**TEXT SEGMENT:**
C-1 Special Focus C: Notable African Americans in Nogales and Local Segregation

Kyle Kersey, University of Arizona

Key Concepts:

  • The Grand Avenue School was a segregated primary school in Nogales founded in 1924 and closed in 1952.
  • Arizona has a long history of segregation, including the segregation of public schools, movie theaters, restaurants, and hotels, as well as laws forbidding interracial marriage.
  • Charles Mingus was a critically acclaimed jazz bassist, composer, and bandleader who was born in Nogales to a mixed-race family.
  • Frank Reed was the first Nogales resident to die in World War II; the Grand Avenue School was renamed in his honor.

**DATA BLOCK:**
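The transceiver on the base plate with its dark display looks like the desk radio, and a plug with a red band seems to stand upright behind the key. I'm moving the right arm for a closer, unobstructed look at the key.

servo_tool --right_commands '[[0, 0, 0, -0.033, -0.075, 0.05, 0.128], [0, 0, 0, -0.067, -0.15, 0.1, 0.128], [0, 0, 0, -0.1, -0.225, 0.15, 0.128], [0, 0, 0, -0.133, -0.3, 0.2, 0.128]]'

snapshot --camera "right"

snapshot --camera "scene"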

**EXERCISE INSTRUCTIONS:**
I need the text segment again, verbatim and complete.

**TASK OUTPUT:**
C-1 Special Focus C: Notable African Americans in Nogales and Local Segregation

Kyle Kersey, University of Arizona

Key Concepts:

  • The Grand Avenue School was a segregated primary school in Nogales founded in 1924 and closed in 1952.
  • Arizona has a long history of segregation, including the segregation of public schools, movie theaters, restaurants, and hotels, as well as laws forbidding interracial marriage.
  • Charles Mingus was a critically acclaimed jazz bassist, composer, and bandleader who was born in Nogales to a mixed-race family.
  • Frank Reed was the first Nogales resident to die in World War II; the Grand Avenue School was renamed in his honor.